As Scooby-Doo would say: ru-roh! In case you missed it, the New York Times reported in February that, according to memos seen by the publication, Mark Zuckerberg and company are working on plans to introduce facial recognition to the company’s Ray-Ban smart glasses. Not only that, but Meta is reportedly planning to do so during—and this is apparently the company’s own words—”a dynamic political environment where many civil society groups that we would expect to attack us would have their resources focused on other concerns.” Feel free to go rinse your eyeballs if they’re feeling a little unclean; I’ll wait.

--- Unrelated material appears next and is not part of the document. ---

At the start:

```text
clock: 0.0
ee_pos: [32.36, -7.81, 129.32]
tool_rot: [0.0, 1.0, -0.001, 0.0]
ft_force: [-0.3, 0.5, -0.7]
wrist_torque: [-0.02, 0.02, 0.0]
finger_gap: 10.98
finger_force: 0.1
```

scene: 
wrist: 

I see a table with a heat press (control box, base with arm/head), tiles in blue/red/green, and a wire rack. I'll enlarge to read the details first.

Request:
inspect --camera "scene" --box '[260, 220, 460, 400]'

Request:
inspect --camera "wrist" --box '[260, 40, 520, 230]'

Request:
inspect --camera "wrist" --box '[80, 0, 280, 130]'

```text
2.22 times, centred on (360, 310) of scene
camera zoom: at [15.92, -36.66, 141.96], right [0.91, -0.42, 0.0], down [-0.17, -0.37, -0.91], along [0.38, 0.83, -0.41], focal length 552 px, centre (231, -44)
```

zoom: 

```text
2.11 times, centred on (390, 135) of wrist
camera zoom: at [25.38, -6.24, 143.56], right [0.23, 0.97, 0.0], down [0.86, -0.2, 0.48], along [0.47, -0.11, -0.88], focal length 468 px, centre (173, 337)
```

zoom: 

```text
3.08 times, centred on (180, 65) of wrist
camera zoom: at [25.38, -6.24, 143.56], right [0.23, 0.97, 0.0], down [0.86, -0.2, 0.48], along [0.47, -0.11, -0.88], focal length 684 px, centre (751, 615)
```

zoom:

While plans for facial recognition in its smart glasses have not been acknowledged by Meta, let alone made official, the Democratic senators, to their credit, appear to be getting out ahead of any potential privacy bombshells—and for good reason. Meta already has a checkered history with facial recognition. In 2021, the company shut down a tool that scanned the face of every single person on Facebook, deleting more than a billion face templates. What’s worse is that two years before nixing that tool, Meta agreed, as part of a $5 billion settlement with the Federal Trade Commission, to obtain “affirmative express consent” from users before using facial recognition to scan their faces.

© Raymond Wong / Gizmodo

So, just to lay this all out plainly: the company that has already been reprimanded and regulated for its use of facial recognition on its platform is now (reportedly) considering adding facial recognition to hardware that is arguably even more problematic than the previous application. Welcome to 2026.

As the senators lay out in their letter, the potential risks of adding facial recognition to smart glasses are numerous, and because of the implications on privacy, they have a few questions, including the following: will people be able to request deletion of their biometric data? Will the data collected be used to train AI? Has Meta actually thought about the privacy implications? Will Meta be making a database of people’s faces? Has the company ever heard of civil liberties? Would it share data with law enforcement? Lastly, what the actual f*ck are you thinking, Mark? Okay, that last one is made up, but it’s pretty much implied by all the other very real questions.

There was never really a good time for Meta to be considering something as ethically bankrupt as adding facial recognition to smart glasses—a device that already has a ton of inherent privacy implications—but now is a particularly bad one. Last month, a report revealed that Meta has been sending sensitive videos captured by its smart glasses to human reviewers tasked with helping to train AI models. Those videos, according to the subcontractors, show people naked, going to the bathroom, and having sex, and some of them were recorded unintentionally.

Partially as a result of that icky reality, smart glasses (Ray-Ban Meta AI glasses in particular) are now very much on the radar of state legislatures, privacy watchdogs, and pretty much anyone else who doesn’t like the idea of being recorded discreetly. Clearly, though, Meta could still make things worse, and while it’s done a bang-up job of pretty much ignoring all the rotten revelations as of late, the U.S. Senate might not blow over as easily. Hard to say, but it looks like we might get another court appearance from Mark Zuckerberg, and maybe this time he won’t outfit his entourage in smart glasses.